Caroline and I had to leave Frankfurt relatively early today for a drive to Geisenheim. Our date is with Vevie Engelhardt, Caroline’s stepmother. It took nearly an hour to get out here; it would have taken longer if we could have stopped at all the places along the Rhein River we drove along, but we didn’t get away from Frankfurt at 8:00 like we wanted to. Once in the small village where Vevie lives, we picked a parking spot and started walking through the fussgänger zone (pedestrian area – no cars allowed) until stumbling upon her street. This didn’t work out as perfectly as it sounds; once on the street, we easily found house numbers 2 through 8 on the right but couldn’t find numbers on the left. Towards the end of the street, we turned left to see if maybe there were backside entrances, only 1 and 5, we needed number 3. So we returned the way we came, certain that we were missing the obvious. Once more, we checked the back of the building and found that number 3 was out of sequence. Great, in a moment, we were at Vevie’s door being greeted with some mighty big hugs.
We spend a few minutes seeing Vevie’s apartment, having a drink of some homemade? Berry syrup she made before she put lunch in the oven and took us on a walk of her neighborhood. It’s another beautiful day here in central Germany, though a touch on the cool side.
As Caroline and Vevie catch up on a couple of decades of conversation, I linger behind the two and enjoy the sights, concentrating on the photography.
I’m in love with these small villages. They are quaint, old, full of character, and while occasionally tagged by a graffiti hoodlum, as opposed to graffiti artists, they are not run down, dangerous, or falling into decrepitude as so many small towns in America are.
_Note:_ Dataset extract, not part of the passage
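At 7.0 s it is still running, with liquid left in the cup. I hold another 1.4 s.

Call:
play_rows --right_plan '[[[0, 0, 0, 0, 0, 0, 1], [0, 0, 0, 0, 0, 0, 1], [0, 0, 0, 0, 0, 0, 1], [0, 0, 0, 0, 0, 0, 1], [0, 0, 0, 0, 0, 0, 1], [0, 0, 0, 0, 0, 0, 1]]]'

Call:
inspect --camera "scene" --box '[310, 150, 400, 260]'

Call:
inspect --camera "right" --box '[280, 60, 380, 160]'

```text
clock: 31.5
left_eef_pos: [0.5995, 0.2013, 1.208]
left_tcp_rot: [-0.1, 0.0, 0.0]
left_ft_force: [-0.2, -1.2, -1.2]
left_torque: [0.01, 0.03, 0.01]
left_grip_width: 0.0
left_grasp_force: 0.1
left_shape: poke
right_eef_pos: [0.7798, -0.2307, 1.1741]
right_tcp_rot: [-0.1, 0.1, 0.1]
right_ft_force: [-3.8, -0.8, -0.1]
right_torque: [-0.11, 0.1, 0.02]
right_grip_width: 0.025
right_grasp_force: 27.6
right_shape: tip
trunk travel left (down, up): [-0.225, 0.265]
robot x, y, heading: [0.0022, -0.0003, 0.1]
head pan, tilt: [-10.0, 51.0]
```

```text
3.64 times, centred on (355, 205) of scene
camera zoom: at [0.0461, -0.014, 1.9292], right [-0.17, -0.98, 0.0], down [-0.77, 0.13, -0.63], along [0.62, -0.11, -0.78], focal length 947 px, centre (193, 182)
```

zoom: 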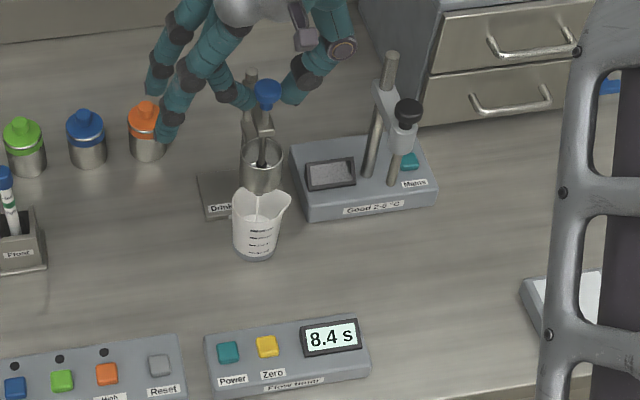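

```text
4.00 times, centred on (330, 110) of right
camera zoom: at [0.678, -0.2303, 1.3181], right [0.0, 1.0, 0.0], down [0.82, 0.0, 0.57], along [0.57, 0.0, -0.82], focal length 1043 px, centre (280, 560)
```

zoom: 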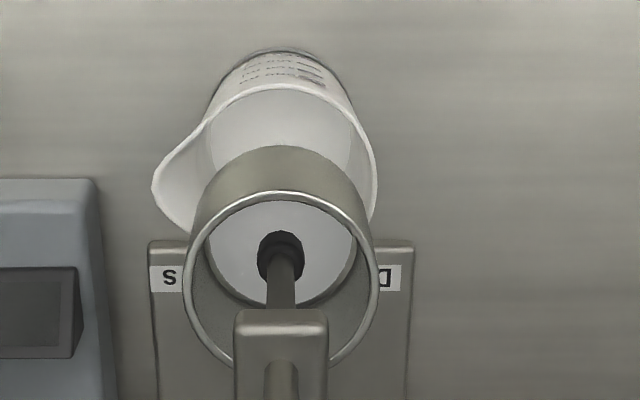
How these places remain vibrant is nearly beyond my ability to comprehend.
We cannot pass an old church without trying the door. Sadly, the Lutheran and Protestant churches are closed all days except Sunday, where the Catholic church’s doors remain open every day.
I’d like to wonder out loud if a street-side display like this would survive 24 hours in New York City, or would the plants and containers quickly find themselves scattered around town at other people’s properties? Don’t get the wrong idea about my kvetching about America. I love the land I live in, but I’m saddened by our nearly silent acceptance of decay, crime, and lack of education that afflicts so many.
After our walk around town, we returned to Vevie’s place and sat down to lunch, and we talked. And we talked some more. Time for espresso and more talk. Along the way, we got a commitment from Vevie that she’d like to come visit us and see some of the beauty of the Grand Canyon, the Redwoods, and Yellowstone. We agree that next May or September would be best; a loose date has been set.
As we talked through the afternoon and were not quite ready to part company, we followed Vevie to a local Italian Eis Shop (ice cream) for a sweet. Awesome, spaghetti eis is on the menu; see earlier entry for an explanation of this amazing treat. Caroline and Vevie opt for a fruity eis. The ice cream was great as long as the sun bore down on us, but some pesky clouds kept sweeping by, throwing a chill down upon us. With it getting later, we had to bid adieu to leave us enough time to visit Jutta. It was a bittersweet farewell, although it was tempered with the hopes we’d meet again in little more than a year; our fingers are crossed.
Not an hour later, we were back in Frankfurt and arriving at Bürger Hospital much quicker than we’d anticipated; it was rush hour. As it has been every day we’ve been here, Jutta is thrilled to see us. We spend a couple more hours talking with Jutta and laughing with her, too, before the fullness we left Geisenheim with starts to fade, and I start thinking about what we’ll find in this city for dinner tonight.